__Collected data__
━━━━━━━━━━━━━━━━━━━━

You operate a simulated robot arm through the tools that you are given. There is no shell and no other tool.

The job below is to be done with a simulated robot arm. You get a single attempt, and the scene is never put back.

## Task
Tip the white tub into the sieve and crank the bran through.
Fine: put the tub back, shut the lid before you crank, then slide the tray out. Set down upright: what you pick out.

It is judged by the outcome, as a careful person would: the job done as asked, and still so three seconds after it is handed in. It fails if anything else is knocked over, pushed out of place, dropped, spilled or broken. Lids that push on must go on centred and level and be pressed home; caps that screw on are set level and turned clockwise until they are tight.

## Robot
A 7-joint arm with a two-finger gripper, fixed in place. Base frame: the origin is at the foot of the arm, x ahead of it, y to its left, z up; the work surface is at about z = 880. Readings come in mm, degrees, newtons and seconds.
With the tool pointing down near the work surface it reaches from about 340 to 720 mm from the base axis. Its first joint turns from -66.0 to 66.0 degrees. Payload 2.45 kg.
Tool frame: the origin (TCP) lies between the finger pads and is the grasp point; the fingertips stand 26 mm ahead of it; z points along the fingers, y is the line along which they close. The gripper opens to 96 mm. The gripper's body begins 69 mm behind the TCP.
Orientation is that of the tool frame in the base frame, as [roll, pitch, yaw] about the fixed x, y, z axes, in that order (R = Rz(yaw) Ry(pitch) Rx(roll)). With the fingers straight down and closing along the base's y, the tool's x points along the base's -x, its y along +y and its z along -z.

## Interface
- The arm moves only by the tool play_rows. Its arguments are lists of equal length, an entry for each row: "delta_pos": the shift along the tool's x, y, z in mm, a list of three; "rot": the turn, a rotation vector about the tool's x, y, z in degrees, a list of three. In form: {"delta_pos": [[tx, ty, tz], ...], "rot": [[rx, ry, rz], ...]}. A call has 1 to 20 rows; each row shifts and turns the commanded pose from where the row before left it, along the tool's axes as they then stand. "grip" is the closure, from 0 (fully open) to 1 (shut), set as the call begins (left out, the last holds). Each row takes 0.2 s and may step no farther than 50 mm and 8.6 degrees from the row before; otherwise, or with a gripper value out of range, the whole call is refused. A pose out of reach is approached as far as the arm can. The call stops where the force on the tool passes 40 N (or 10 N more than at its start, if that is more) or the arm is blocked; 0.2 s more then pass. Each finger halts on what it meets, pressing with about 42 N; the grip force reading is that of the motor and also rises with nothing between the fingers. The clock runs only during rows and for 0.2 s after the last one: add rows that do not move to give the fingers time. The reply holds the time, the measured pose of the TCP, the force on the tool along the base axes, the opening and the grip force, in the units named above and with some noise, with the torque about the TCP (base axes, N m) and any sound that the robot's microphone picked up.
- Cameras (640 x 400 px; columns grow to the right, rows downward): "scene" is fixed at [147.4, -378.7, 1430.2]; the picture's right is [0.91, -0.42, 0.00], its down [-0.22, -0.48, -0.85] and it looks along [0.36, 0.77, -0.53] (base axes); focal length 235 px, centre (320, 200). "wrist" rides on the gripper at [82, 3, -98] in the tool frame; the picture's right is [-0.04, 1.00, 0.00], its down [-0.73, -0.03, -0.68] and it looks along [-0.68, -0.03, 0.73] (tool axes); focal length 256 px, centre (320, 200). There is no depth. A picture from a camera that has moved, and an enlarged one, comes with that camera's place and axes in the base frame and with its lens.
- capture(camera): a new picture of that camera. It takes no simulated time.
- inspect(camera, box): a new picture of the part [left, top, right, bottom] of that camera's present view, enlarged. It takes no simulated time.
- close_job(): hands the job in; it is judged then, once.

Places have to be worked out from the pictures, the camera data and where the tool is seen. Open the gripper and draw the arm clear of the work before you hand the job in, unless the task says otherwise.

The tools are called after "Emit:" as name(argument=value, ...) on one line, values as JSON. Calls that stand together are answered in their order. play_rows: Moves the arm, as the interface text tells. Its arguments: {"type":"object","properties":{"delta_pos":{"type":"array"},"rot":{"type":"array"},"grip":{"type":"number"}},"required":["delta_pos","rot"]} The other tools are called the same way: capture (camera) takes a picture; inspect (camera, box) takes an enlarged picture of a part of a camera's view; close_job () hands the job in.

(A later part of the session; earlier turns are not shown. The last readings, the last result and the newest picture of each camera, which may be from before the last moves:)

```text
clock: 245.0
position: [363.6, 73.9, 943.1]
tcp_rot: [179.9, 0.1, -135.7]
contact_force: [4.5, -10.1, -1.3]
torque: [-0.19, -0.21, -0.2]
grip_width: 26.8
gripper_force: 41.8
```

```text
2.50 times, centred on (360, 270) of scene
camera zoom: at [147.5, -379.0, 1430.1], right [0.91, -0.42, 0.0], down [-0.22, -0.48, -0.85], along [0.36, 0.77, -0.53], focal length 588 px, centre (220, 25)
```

━━━━━━━━━━━━━━━━━━━━

__Exercise__
Copy whichever lines in the listing above contain the word "seconds".

__Right answer__
It is judged by the outcome, as a careful person would: the job done as asked, and still so three seconds after it is handed in. It fails if anything else is knocked over, pushed out of place, dropped, spilled or broken. Lids that push on must go on centred and level and be pressed home; caps that screw on are set level and turned clockwise until they are tight.
A 7-joint arm with a two-finger gripper, fixed in place. Base frame: the origin is at the foot of the arm, x ahead of it, y to its left, z up; the work surface is at about z = 880. Readings come in mm, degrees, newtons and seconds.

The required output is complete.